A few days ago, I raised the issue of simplification with my husband. It had been a particularly challenging week, with mid-day doctor appointments for my mother-in-law, therapy for Monkey Man, parent-teacher conferences at my school, and a few days in a row so chock full of meetings that it was almost impossible to find time to use the rest room.
Before we talked, while Ed was getting Gorilla Girl to sleep (and had fallen asleep himself), I googled “how to simplify your life” and was surprised by the number of bloggers out there offering advice on simplifying. I found most of the websites to be of little use to me. Most of them suggested getting rid of your high-stress and equally high-paying job, buying some land in Montana, Arizona, or New Mexico, and getting rid of a car or two, all while paying the bills with your investments, while consulting from the comfort of your new high-tech yurt. Of course, a few of the websites advocated getting close to god. I find both of these tactics impractical.
The writers of these “simplify” websites are passionate about what they are doing to live a more centered life, but when they start explaining how i-phones simplify your life, my bullshit detection hackles stand alert. I needed to find my own solution. So much for relying upon the wisdom of the internet to solve my personal woes.
After Ed awoke from his night-time nap, we had a much more practical discussion about our life and its stresses. Some of our stresses are are chosen, self-imposed, and exacerbated by the corollaries of our choices. For example, we both have chosen to be teachers of subjects and at schools that demand a high degree of preparation, involvement, and planning (not to mention grading of papers). We also have high standards for ourselves in our professions, necessitating intensive work outside of class time. Ed’s coaching job is an integral part of his job, but it means late nights of practice, and all day Saturday meets.
We decided to adopt two children, who are now five, and they demand much attention. Our son has special needs — not necessarily part of the plan, but something we wouldn’t change for the world — and that demands late evening therapies in order to accommodate our work schedules. Ed’s mom moved in with us permanently this summer, and her presence adds depth to our lives in many ways, but it also means one more person’s needs to be met, one more personality in the mix.
Ed noted that I seemed calmer and less stressed this fall than I had been last year, but that a couple of weeks ago that all changed. I got sick. Too many obligations hit me full in the face at once, and I realized that I wasn’t measuring up, but more importantly, I wasn’t able to do things to keep myself sane in the midst of keeping up with the day-to-day demands.

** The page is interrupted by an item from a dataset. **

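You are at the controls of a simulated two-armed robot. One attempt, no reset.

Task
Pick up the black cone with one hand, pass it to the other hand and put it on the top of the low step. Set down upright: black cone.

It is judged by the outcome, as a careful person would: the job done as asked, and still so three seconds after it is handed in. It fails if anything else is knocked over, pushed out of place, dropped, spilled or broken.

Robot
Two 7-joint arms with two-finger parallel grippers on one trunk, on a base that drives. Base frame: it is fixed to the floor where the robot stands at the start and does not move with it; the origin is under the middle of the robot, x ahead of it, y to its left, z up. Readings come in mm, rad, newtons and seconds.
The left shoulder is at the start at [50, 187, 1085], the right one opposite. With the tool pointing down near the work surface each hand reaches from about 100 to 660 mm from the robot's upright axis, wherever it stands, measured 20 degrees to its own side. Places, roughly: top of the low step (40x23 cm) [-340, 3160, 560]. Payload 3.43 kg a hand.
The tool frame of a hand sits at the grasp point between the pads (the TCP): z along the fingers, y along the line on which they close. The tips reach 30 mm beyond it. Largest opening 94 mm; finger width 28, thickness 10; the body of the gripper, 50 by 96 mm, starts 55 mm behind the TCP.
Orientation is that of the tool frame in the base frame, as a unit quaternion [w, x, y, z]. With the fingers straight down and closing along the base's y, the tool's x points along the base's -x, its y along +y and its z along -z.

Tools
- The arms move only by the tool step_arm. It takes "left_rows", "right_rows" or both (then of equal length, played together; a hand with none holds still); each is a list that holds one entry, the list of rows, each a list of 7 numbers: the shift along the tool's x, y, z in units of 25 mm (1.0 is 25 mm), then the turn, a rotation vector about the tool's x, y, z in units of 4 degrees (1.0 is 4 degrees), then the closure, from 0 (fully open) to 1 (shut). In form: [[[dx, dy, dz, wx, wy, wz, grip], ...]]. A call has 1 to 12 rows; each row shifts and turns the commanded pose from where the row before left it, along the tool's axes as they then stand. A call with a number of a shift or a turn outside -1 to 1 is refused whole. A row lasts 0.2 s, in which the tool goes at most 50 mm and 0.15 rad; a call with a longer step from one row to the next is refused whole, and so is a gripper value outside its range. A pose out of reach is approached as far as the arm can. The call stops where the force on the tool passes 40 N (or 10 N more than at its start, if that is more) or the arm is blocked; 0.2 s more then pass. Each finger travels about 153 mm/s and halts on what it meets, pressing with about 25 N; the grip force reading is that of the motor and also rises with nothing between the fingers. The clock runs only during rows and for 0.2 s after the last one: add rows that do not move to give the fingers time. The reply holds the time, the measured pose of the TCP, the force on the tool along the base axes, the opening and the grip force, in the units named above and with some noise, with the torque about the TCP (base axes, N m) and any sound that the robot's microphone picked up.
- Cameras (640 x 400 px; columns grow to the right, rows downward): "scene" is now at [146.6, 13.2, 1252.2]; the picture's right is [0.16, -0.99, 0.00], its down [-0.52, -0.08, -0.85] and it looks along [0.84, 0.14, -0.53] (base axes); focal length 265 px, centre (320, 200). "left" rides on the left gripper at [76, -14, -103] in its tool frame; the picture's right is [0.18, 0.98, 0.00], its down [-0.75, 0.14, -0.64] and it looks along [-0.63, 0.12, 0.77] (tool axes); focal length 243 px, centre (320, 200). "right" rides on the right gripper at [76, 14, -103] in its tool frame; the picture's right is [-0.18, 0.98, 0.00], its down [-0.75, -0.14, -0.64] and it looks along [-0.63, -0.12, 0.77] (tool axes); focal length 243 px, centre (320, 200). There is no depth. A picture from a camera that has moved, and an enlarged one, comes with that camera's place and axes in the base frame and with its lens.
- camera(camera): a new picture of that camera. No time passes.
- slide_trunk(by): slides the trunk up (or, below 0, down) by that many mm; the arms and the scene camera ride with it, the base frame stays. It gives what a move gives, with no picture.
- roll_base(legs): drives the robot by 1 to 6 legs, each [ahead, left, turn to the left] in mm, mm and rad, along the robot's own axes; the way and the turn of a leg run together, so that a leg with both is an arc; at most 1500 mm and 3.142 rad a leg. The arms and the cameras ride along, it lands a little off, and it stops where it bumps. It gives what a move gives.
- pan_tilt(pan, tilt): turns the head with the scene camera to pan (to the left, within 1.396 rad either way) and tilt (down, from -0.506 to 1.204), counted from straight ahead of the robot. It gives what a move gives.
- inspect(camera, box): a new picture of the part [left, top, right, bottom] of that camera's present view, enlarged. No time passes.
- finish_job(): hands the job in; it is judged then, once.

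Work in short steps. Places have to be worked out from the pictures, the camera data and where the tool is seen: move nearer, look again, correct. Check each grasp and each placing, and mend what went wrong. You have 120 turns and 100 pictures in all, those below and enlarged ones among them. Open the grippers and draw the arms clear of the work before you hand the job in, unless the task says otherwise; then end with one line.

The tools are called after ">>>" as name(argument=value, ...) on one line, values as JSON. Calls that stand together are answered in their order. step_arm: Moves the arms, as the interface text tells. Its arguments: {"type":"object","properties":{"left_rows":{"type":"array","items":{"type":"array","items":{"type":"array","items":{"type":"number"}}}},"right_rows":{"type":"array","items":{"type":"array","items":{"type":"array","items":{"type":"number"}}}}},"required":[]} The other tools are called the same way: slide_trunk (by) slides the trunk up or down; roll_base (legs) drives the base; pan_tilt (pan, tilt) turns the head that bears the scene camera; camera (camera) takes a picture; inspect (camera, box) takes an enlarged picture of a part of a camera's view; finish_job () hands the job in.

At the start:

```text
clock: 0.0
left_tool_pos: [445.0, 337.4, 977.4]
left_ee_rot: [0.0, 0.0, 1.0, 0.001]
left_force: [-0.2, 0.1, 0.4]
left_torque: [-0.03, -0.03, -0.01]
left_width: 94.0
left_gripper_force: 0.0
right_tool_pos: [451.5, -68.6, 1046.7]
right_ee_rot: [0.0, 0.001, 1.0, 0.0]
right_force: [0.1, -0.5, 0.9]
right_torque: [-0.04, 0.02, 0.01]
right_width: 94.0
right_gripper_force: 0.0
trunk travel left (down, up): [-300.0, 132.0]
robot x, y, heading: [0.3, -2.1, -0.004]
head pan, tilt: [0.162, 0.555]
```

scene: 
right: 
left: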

At many times in my life, running or exercising in some way, has been my church, my meditation, my centering, my moment of sanity. Because of schedules and injuries, I am not able to exercise, or run, on a regular basis. My sense of well-being is dramatically shifted when I can take even thirty minutes a day to exercise. This fall, I have stopped exercising after a fairly active summer of biking and running. Ed says I should not discount walking a mile each way to and from school while pushing a stroller loaded with 60 pounds of kid, a lap top, papers, lunches, coats, snacks and toys. Even though I am technically exercising while I take that mile walk, it isn’t really calm, reflective, centering time. I am managing arguments, talking about the day, finding snacks, and dealing with insane Hyde Park drivers who seem to see a big read target painted on a woman with a stroller filled with kids.
My life hasn’t changed since our talk. In fact, every night has been later, more meetings have come up, and Ed has more late night school obligations. However, I feel a little better. Maybe the first step in simplifying is figuring out that I need to simplify. And maybe the next step is learning to take things as they come, acquiesce to the notion that I can’t accomplish as much as I planned in any given day, and find something to make me laugh each day.
I do plan to simplify my life, and I am making some progress on letting myself find a moment, like now, to write, even if I can’t find a way to exercise. Exercise will come, maybe when cross country season is over.
This past weekend, after the late-night “simplification” talk, I opted to go on a 20 mile bike ride instead of cooking for the family or grading my papers. The long bike ride on a gorgeous fall day provided enough mental energy to get through most of this week.
I decided that I don’t have to grade every single thing that my students write. Sometimes, they just need to write and learn and share that information later with the class. Clearing my plate of a few more papers kept me from hitting the wall this week.